Abstract

Local climate effects of Tibetan Plateau Ozone Valley (OVTP) were investigated by numerical simulations using Community Atmosphere Model version 5.1.1 (CAM5). After a 20-year spin-up period, two additional 10-year experiments were conducted. CAM5 was driven by monthly mean climatological ozone in control experiment (CE) and OVTP in the sensitivity experiment (SE) was removed from May to September. After the removal of OVTP, South Asian High (SAH) becomes more robust and colder from June to August, especially in June. The reason for enhancement of SAH is that removal of OVTP increasing ozone in 200–30 hPa leads to significant enhancement of longwave and shortwave radiative heating rate in SAH region in June, and then enhancement of horizontal divergence resulting from the radiative warming leads to strengthening of SAH influenced by the Coriolis force, while the colder SAH is primarily caused by dynamic processes. Adiabatic expansion and ascending movement mainly bring about temperature decrease in SAH after OVTP removal, but the thermodynamic process related to radiative heating offsets part of the cooling response.

1. Introduction

Ozone layer is an umbrella protecting the Earth and the major heat source of the stratosphere because of absorbing considerable solar ultraviolet radiation [1]. Therefore, ozone depletion could break ecological systems [2] and change the climate [36].

However, Molina and Rowland [7] found chlorofluorocarbons thinning the ozone layer and hence ozone depletion attracted much attention.
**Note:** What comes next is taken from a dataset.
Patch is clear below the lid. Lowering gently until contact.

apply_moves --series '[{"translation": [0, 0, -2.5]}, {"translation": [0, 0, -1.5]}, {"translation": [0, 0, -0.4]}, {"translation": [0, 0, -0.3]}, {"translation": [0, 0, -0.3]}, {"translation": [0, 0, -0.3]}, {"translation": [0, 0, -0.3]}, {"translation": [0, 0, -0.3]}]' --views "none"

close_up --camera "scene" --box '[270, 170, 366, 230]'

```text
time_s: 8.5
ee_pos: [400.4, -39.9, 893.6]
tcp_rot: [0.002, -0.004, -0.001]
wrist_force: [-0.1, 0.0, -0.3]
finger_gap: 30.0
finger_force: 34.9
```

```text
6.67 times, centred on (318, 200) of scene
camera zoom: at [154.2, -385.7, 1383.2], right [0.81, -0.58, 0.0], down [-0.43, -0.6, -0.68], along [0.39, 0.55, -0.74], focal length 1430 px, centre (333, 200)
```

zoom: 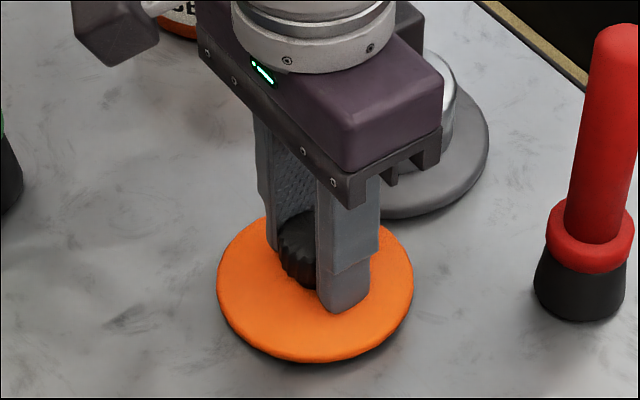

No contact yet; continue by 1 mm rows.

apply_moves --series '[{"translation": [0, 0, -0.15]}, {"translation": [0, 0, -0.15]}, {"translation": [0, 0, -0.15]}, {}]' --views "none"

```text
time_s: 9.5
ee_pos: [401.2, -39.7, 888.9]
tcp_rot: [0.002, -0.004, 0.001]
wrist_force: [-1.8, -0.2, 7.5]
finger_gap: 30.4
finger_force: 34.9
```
Great ozone loss was found over the South Pole [8] and in the Arctic [9]. Moreover, ozone depletion is not only found near the poles but also found over the middle latitudes. Ozone Valley over the Tibetan Plateau (OVTP) in summer half year in Total Ozone Mapping Spectrometer (TOMS) satellite data was found by Zhou et al. [10, 11] and confirmed by Zou [12]. Then Bian et al. [13] reported an ozone low in winter over the Tibetan Plateau (TP) in TOMS datasets. In addition, Guo et al. [14] found another ozone depletion center near 10 hPa over the Tibetan Plateau by the second version of the Stratospheric Aerosol and Gas Experiment (SAGEII). Thereafter, the double-core structure of OVTP was confirmed by Guo et al. [15] in Aura Microwave Limb Sounder (MLS) data. OVTP has a stronger center and weaker center in the upper troposphere and lower stratosphere (UTLS) region and the upper stratosphere, respectively [15].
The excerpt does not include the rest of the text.